Loudon, the great English landscape gardener, was a man possessed of an extraordinary working power. The son of a farmer near Edinburgh, he was early inured to work. His skill in drawing plans and making sketches of scenery, induced his father to train him for a landscape gardener. During his apprenticeship, he sat up two whole nights every week to study; yet he worked harder during the day than any fellow-laborer. During his studious hours he learned French, and, before he was eighteen, translated a life of Abelard for an Encyclopaedia. He was so eager to make progress in life, that when only twenty, while working as a gardener in England, he wrote down in his Note-Book : "I am now twenty years of age, and perhaps a third of my life has passed away, and yet what have I done to benefit my fellow man?" An unusual reflection for a youth of only twenty. From French he proceeded to learn German, and rapidly mastered that language. He now took a large farm for the purpose of introducing Scotch improvements in the art of agriculture, and soon succeeded in realizing a considerable income.

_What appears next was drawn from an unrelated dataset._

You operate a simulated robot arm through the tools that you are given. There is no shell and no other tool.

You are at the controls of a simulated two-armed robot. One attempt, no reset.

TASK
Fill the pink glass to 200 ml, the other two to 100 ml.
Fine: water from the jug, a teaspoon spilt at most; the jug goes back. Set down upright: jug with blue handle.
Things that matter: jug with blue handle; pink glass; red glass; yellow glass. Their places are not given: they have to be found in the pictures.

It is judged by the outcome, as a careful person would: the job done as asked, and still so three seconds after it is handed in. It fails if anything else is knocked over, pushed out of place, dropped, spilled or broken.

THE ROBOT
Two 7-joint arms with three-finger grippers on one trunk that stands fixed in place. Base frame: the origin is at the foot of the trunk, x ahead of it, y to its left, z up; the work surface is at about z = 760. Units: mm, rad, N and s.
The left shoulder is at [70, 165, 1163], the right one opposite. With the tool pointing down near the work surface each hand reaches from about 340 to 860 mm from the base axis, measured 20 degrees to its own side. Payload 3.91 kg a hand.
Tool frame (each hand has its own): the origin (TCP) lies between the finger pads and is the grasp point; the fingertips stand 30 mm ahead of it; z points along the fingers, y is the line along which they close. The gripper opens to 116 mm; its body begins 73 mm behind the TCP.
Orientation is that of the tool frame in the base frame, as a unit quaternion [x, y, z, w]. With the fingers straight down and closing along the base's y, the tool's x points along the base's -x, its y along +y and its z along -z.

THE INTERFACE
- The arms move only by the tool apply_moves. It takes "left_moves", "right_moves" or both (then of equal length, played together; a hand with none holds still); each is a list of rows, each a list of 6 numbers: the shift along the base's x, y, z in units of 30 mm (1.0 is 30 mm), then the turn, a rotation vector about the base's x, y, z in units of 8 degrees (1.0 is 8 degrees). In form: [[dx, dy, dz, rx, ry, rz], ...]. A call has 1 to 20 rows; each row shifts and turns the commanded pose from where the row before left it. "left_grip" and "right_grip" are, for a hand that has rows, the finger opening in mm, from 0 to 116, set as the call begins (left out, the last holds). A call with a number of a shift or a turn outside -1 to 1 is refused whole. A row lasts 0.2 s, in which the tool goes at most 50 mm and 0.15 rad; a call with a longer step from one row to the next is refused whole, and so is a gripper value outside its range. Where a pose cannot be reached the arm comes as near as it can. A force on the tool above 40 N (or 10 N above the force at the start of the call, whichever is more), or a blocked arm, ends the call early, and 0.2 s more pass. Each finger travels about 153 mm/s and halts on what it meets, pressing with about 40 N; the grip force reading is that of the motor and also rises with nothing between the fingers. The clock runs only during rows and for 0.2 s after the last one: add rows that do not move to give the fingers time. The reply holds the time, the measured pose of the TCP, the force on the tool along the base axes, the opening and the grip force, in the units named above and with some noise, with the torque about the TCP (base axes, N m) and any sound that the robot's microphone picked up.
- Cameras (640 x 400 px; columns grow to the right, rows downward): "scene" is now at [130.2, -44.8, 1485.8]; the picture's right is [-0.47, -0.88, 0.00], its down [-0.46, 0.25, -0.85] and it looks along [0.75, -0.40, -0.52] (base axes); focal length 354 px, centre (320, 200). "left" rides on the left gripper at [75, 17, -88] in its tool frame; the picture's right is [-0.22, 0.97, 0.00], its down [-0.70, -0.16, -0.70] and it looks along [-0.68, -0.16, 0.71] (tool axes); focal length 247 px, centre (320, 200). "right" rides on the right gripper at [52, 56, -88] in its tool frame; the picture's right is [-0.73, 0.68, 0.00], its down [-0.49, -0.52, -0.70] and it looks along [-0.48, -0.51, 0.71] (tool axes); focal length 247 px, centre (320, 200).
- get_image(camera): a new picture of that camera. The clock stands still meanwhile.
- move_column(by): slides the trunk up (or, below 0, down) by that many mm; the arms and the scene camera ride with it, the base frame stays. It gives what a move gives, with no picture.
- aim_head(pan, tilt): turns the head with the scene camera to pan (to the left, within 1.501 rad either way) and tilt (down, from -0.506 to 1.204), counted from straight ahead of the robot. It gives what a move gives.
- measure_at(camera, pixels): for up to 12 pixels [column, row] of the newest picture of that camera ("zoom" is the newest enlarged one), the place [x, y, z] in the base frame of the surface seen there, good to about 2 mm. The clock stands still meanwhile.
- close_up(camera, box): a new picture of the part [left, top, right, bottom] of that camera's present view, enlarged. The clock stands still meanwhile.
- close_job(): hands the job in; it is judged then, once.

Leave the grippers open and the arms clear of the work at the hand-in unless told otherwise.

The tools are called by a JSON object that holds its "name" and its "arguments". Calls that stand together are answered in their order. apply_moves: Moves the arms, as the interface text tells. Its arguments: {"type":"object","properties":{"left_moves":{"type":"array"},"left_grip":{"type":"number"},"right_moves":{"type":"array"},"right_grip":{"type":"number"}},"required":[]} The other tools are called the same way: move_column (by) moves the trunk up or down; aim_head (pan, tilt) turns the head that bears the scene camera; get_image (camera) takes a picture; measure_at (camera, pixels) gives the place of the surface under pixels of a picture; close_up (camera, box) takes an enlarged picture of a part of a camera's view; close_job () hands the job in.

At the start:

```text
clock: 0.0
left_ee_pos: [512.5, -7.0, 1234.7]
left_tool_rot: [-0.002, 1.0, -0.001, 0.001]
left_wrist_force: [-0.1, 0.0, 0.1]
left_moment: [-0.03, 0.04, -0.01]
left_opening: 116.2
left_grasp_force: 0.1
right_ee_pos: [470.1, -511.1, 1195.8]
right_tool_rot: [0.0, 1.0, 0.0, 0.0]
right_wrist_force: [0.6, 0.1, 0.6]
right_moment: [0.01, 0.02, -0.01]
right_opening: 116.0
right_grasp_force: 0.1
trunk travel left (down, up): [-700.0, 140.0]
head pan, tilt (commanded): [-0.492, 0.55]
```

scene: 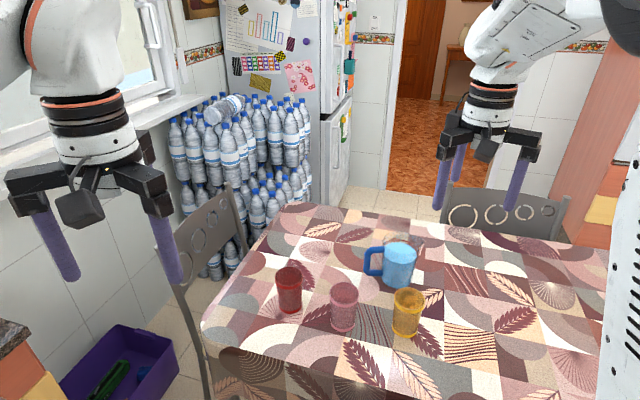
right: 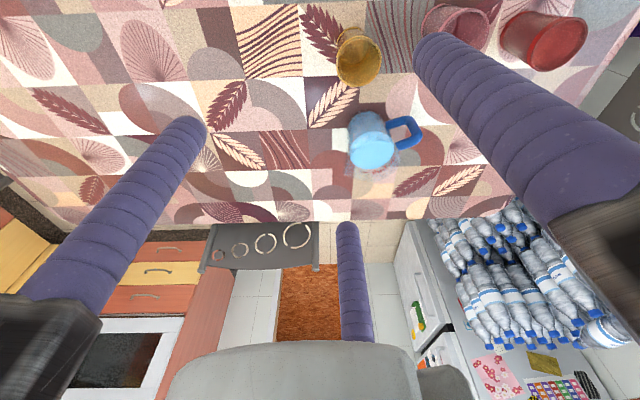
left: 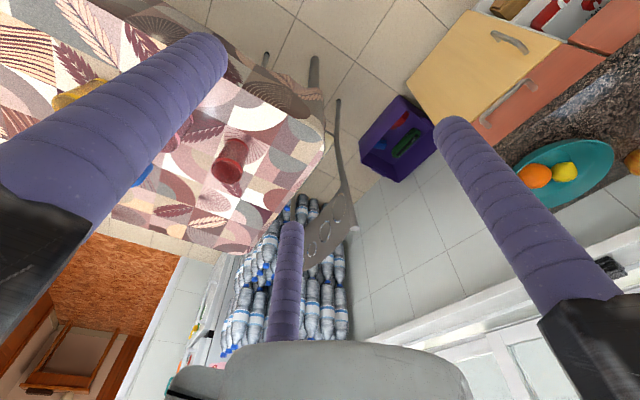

The Continent being thrown open on the cessation of the war, he proceeded to travel for the purpose of observation, making sketches of the system of gardening in all countries, which he afterwards introduced in the historical part of his laborious "Encyclopaedia of Gardening." He twice repeated his journeys abroad for a similar purpose, the results of which appeared in his Encyclopaedias - perhaps amongst the most remarkable works of this kind, and distinguished for the immense mass of useful matters which they contain, all collected by dint of persevering industry and labor, such as has rarely been equaled.